Shipwrecked in Warrnambool

Down under

I am entranced by the sight of the glazed earthenware Minton peacock in iridescent hues standing proud on a grey mound, with flowering blackberry and ivy and clumps of foliage.

Created by an imaginative French artist and made by skilled craftsmen of the famed British pottery company Minton & Co, it symbolises to me the triumph of man over nature.

The peacock, intact in its packing case, drifted ashore two days after the Loch Ard shipwreck. It was modelled by an Italian artist and was to be exhibited at an international exhibition in Melbourne in 1880. Except for a chip on its beak, it survived the stormy seas and the dangerous reefs.

Today, it is valued at over $4 million!

Along the southern coast of Australia is a rugged stretch called the Shipwreck Coast, between Moonlight Head and Port Fairy. Many ships have come to grief on this stretch in the early 1800s and 1900s, because of the ferocious weather conditions, thick fog and treacherous reefs. On our drive along this winding road with swoops and loops, we read a series of plaques along this disaster zone, marking these tragedies. 

I am in Warrnambool, Victoria’s most active port in the 1880s, situated on one end of the Great Ocean Road. Today, this seaside town with a charming vibe is the place where visitors spend a night before they explore the charms of the winding Great Ocean Road, with its superb vistas of windswept cliffs, rocky promontories, rainforests and amazing wildlife. Between June and September, visitors flock to Logan Beach to witness female whales give birth and nurse their calves. 

The town is also home to the iconic Fletcher Jones clothing manufacturer’s factory, with a landscaped garden, waterfalls and a hawker’s wagon created on an old quarry site when the company built its first factory in 1948.

The Sebel Deep Blue, our unique hotel, is set on top of an underground aquifer and uses this mineral-rich water in its deep water bath house as well as plumbing and room heating systems. Visitors flock to the Flagstaff Hill Maritime Village, which was created around an original 1859 lighthouse, to give visitors a back-in-time feel and an experience of life in a 19th century port as well as showcase the maritime heritage of this region.

Built around the original lighthouse and keeper’s cottage, this four hectare site has a chapel, shops, cottages, a cozy Victorian tea room, a Masonic Temple and a sail maker’s workshop. We join the atmospheric Loch Ard Lantern walk… it’s a pitch dark night with the wind howling, as a bunch of adults and children tread cautiously on the winding cobblestone streets with lanterns in their hand, listening to the guide’s narration. We first watch a film in the Gravesend Theatre on the journey of the immigrants and their lives. The voyage to Australia was a long and hazardous one for immigrants. They lived in crowded conditions and had to battle disease and lack of food. Faster but more hazardous routes were adopted by captains under a pressure to reach Australia quickly.

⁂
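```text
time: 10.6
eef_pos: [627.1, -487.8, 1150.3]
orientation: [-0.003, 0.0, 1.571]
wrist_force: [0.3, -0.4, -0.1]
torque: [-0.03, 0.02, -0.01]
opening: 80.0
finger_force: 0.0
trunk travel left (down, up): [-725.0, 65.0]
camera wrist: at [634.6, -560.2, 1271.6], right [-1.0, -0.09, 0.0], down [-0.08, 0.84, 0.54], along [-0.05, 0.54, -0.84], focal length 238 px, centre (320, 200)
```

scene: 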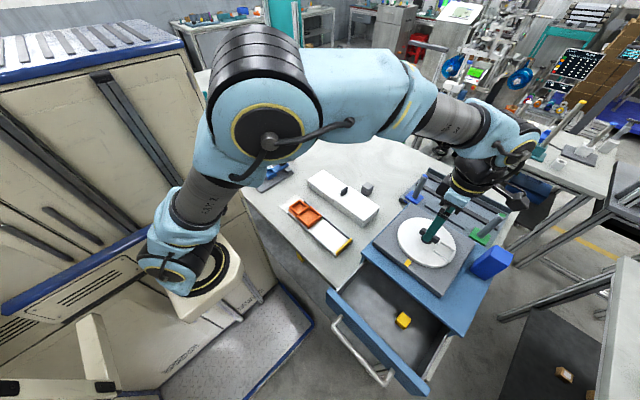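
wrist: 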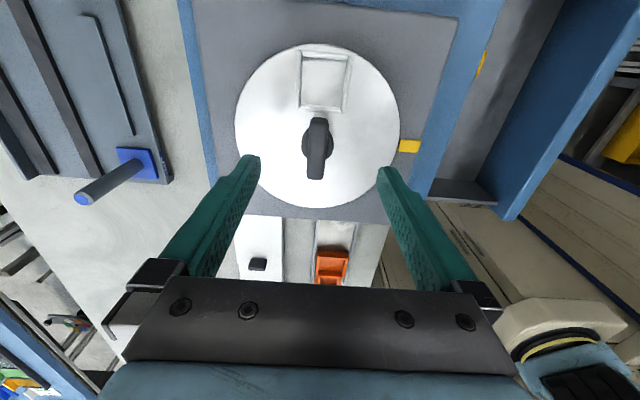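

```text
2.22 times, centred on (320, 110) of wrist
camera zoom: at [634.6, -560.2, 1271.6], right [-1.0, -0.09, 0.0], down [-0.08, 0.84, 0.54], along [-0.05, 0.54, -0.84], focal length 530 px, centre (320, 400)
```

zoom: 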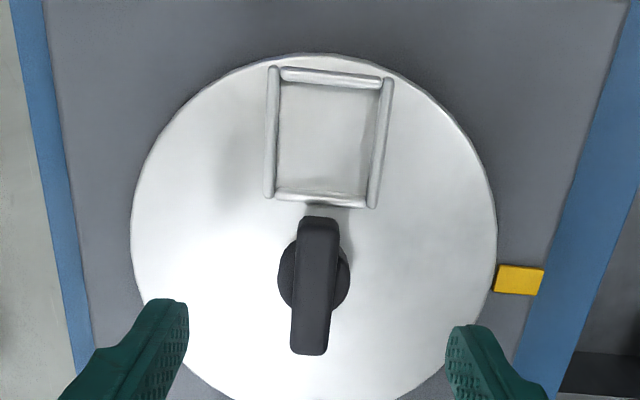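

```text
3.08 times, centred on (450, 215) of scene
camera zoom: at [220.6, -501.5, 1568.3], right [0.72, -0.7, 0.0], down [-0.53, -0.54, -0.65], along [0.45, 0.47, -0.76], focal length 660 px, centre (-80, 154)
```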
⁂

It was a wild and stormy night in 1878. The rough seas, the dense fog and the notorious rock outcrops in this treacherous coast were the death knell for the clipper ship Loch Ard with 54 passengers aboard, almost at the end of her three-month journey from England. The ship struck a rocky reef off Mutton Bird Island at the entrance to what is now called, Loch Ard Gorge. 

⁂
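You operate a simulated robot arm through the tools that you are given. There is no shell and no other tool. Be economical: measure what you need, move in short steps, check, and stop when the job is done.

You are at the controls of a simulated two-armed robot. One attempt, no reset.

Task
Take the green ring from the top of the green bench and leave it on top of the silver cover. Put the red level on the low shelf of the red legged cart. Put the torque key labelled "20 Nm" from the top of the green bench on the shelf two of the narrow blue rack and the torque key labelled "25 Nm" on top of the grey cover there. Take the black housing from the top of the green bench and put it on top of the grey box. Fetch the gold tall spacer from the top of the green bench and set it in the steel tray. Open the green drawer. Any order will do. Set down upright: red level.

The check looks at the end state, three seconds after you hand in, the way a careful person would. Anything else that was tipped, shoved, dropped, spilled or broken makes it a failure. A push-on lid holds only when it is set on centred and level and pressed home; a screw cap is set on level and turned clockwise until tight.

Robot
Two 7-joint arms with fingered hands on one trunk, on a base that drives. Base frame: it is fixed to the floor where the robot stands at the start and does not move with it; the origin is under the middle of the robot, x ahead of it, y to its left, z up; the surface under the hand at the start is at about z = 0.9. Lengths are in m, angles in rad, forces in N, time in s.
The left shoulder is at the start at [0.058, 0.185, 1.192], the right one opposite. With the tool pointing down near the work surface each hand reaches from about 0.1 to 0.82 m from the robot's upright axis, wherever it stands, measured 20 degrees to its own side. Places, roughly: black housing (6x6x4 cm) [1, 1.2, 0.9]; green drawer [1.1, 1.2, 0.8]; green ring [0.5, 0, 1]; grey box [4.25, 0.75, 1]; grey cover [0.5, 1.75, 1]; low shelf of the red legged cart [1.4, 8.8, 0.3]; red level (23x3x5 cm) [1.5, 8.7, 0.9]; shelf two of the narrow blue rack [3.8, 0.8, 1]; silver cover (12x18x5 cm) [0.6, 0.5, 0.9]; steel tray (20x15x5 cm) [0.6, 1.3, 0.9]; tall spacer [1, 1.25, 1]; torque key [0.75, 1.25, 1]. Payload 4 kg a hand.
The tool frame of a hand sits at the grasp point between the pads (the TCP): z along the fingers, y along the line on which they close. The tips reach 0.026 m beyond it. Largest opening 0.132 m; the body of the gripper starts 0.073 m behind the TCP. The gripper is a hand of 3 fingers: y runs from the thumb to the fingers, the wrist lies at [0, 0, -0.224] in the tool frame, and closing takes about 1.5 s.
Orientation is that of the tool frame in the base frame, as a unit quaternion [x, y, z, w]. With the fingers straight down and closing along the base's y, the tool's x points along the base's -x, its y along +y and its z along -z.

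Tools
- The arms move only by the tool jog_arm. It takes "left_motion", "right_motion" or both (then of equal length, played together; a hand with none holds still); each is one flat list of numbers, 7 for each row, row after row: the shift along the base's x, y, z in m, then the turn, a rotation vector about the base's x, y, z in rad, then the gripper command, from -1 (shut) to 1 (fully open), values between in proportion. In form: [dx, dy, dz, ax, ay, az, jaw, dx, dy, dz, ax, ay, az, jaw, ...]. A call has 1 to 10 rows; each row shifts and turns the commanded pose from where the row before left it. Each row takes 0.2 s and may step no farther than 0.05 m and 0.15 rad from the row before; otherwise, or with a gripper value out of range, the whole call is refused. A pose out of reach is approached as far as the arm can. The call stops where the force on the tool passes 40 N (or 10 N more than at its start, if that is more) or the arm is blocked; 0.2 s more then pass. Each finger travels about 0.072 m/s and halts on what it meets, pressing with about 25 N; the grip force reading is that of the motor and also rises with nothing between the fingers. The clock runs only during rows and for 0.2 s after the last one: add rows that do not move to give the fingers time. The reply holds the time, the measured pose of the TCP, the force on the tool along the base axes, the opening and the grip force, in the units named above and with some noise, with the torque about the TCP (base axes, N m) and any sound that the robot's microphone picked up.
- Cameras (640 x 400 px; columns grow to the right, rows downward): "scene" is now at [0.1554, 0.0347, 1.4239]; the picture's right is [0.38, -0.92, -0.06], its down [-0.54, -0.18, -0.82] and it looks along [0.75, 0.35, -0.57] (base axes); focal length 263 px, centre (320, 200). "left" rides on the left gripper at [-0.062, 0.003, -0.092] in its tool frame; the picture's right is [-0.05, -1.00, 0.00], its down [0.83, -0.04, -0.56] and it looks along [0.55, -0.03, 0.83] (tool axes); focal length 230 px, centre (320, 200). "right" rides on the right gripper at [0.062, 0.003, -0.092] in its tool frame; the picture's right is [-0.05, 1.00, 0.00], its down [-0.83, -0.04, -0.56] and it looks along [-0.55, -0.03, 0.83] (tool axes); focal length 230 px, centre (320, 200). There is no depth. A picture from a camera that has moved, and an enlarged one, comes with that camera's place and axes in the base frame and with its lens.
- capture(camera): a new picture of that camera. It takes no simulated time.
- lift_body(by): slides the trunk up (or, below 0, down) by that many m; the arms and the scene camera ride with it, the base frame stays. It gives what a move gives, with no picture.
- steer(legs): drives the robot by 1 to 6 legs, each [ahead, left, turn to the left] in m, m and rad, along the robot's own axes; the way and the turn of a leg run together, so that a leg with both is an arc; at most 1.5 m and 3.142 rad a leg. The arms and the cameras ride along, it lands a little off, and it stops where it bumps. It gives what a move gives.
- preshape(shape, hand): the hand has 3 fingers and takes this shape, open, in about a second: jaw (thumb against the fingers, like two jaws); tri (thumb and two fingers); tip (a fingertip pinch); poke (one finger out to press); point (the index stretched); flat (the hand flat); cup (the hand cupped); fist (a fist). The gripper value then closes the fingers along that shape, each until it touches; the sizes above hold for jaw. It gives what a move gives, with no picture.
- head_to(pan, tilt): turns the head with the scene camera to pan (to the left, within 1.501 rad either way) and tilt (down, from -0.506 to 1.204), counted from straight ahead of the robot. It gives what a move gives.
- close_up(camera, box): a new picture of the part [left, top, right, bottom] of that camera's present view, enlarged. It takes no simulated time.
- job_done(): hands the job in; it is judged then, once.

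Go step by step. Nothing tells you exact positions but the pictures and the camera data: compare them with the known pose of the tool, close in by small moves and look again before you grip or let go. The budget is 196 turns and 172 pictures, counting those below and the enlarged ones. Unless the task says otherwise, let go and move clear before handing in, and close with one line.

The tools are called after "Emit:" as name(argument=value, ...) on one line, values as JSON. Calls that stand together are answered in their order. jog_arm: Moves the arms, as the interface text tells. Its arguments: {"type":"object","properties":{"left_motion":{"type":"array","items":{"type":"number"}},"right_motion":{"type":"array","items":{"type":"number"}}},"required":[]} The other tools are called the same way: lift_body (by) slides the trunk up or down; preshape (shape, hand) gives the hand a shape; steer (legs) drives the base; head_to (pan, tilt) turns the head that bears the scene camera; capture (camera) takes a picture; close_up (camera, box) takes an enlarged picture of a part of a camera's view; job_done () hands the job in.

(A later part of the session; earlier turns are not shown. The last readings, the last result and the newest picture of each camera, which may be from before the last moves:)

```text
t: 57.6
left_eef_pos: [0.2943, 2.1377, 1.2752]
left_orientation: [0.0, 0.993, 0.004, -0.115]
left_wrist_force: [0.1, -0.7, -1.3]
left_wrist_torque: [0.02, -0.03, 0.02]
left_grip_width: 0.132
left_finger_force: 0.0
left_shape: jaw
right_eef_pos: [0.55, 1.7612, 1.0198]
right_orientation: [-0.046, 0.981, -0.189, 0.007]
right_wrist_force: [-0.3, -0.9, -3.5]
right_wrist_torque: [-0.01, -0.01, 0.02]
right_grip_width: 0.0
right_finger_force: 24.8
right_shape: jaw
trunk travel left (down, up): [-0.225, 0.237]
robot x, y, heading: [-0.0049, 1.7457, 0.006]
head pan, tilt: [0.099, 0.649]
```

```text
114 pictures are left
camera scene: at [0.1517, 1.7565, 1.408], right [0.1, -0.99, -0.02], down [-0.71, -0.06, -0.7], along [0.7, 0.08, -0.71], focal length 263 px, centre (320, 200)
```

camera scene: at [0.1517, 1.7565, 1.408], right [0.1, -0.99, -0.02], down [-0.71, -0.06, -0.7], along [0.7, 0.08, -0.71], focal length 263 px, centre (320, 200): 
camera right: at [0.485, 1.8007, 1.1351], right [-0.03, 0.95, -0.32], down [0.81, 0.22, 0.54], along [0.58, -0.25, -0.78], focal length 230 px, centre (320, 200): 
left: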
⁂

There were only two survivors: a handsome man called Tom Pearce who managed to cling to a lifeboat and was swept into a gorge and a young girl called Eva Carmichael who clung on to some wreckage for five hours, before she was spotted by Tom. They took refuge in a sheltered cave until Tom scaled a sheer cliff, ran into some farm workers from a nearby sheep station and got help!

The multi-million dollar hi-tech sound and laser show called ‘Shipwrecked’ is projected on a wharf theatre, where we become part of the Loch Ard’s final voyage. The maritime village is the background and the story is projected on to a water fountain and uses images, lasers, illusions, mist effects and giant water screens to make the experience real. The walls slide away as we watch the scene entranced — chimneys spout ribbons of smoke, the Steam Packet Inn is filled with exuberant drinkers and colourful boats are moored on the silent waters. Suddenly a storm brews, rain and lightning lash the skies and the pounding ocean and a sheer cliff where Tom is swept away is all before our eyes. Technical wizardry makes our experience almost surreal.

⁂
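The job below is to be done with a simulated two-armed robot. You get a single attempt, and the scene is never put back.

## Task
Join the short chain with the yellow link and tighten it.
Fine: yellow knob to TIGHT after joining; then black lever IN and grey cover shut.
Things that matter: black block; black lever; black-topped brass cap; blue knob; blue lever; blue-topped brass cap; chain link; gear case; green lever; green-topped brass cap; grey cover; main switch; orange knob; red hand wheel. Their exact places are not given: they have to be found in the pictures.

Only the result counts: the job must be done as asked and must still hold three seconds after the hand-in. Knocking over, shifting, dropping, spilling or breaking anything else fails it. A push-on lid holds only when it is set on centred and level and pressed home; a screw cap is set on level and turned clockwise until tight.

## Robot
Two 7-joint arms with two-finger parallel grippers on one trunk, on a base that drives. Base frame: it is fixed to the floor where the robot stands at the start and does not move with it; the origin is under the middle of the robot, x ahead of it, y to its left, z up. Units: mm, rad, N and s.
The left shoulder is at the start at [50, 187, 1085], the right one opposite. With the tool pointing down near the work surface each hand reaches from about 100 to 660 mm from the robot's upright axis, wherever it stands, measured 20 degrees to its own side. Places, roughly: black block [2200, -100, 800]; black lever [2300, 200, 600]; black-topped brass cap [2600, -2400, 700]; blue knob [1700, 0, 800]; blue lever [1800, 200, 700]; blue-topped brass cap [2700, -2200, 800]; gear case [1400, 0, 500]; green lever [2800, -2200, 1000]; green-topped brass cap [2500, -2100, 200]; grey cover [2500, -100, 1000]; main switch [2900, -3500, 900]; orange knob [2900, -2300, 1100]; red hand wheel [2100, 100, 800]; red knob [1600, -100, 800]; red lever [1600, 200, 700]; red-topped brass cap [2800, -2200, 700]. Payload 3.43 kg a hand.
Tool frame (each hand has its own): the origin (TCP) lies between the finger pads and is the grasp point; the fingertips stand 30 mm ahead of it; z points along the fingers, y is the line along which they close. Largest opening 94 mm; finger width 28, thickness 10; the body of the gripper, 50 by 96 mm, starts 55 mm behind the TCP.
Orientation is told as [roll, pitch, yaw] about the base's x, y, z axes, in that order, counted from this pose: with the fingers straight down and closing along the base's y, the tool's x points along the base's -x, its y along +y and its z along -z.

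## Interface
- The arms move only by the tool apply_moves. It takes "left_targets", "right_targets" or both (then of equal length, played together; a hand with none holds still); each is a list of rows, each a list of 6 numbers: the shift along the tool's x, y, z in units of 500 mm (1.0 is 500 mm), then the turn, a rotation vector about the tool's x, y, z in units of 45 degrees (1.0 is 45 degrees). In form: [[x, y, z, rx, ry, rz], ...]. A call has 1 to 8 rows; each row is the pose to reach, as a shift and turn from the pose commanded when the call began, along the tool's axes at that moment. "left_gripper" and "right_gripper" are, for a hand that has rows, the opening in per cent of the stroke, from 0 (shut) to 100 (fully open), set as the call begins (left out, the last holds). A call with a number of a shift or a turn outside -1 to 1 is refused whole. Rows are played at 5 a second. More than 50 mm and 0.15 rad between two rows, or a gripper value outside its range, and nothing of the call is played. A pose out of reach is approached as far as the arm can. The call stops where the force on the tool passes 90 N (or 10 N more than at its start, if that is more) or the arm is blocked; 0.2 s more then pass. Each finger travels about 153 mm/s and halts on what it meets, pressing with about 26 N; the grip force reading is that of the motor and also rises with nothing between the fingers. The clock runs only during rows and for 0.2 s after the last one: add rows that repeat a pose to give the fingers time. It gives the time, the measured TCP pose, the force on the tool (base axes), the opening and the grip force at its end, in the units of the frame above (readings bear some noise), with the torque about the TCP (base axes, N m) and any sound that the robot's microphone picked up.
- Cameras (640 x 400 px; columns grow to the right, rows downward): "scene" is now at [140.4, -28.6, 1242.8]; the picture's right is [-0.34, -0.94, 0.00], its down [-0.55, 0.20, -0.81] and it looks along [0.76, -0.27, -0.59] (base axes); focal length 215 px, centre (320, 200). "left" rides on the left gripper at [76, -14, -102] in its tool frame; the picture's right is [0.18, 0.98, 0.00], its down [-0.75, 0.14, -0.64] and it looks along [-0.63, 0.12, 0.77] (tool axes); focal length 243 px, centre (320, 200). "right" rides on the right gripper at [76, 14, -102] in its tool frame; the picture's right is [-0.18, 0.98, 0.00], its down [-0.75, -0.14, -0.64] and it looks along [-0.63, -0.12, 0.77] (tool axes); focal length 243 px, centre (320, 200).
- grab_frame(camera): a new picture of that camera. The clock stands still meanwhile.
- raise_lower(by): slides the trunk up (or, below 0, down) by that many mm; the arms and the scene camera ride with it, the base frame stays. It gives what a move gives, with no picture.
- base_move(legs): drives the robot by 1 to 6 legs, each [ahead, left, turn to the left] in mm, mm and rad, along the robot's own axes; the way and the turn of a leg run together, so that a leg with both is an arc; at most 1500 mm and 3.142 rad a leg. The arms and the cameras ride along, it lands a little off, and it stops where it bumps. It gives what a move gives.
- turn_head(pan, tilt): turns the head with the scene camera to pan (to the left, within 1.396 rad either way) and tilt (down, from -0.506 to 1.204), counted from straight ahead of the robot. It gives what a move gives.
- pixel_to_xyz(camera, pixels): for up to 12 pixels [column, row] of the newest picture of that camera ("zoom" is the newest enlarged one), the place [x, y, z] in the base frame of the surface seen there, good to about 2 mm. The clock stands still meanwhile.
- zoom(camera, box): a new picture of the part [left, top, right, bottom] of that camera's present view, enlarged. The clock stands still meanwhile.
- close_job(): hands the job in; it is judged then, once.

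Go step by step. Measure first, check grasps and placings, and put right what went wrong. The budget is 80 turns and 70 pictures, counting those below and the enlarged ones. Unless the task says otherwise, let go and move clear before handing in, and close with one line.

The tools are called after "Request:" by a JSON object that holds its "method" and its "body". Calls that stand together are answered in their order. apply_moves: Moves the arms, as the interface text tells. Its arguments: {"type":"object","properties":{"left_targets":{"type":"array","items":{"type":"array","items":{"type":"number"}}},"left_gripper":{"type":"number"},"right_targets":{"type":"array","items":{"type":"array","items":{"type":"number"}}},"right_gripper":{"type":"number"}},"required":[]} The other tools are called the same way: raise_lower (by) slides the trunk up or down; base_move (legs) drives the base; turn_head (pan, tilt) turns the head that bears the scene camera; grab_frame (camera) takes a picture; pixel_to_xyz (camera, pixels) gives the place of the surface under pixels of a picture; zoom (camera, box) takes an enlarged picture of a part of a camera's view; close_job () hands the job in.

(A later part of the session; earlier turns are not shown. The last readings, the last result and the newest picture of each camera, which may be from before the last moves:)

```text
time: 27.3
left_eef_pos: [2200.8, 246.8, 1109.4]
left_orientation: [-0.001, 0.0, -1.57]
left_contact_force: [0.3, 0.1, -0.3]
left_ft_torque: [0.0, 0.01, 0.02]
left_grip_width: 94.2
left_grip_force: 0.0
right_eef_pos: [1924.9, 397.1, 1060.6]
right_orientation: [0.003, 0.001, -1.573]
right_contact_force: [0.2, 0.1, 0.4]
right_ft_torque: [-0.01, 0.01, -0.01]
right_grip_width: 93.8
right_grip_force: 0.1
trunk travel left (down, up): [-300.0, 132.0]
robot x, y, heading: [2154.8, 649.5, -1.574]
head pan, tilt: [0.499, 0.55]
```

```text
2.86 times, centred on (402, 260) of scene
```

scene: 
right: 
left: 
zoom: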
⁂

The seats rock from side to side, simulating the ship on the pounding surf. We get drawn into the story of Tom and Eva and their survival against all odds. There was a lot of romantic expectation from the public that Eva and Tom would fall in love and marry. But Eva was a daughter of a British aristocrat and Tom Pearce was a mere seaman. Eva returned to Ireland and Tom went on to become a captain of a ship. Their miraculous story lives every night in this seaside town.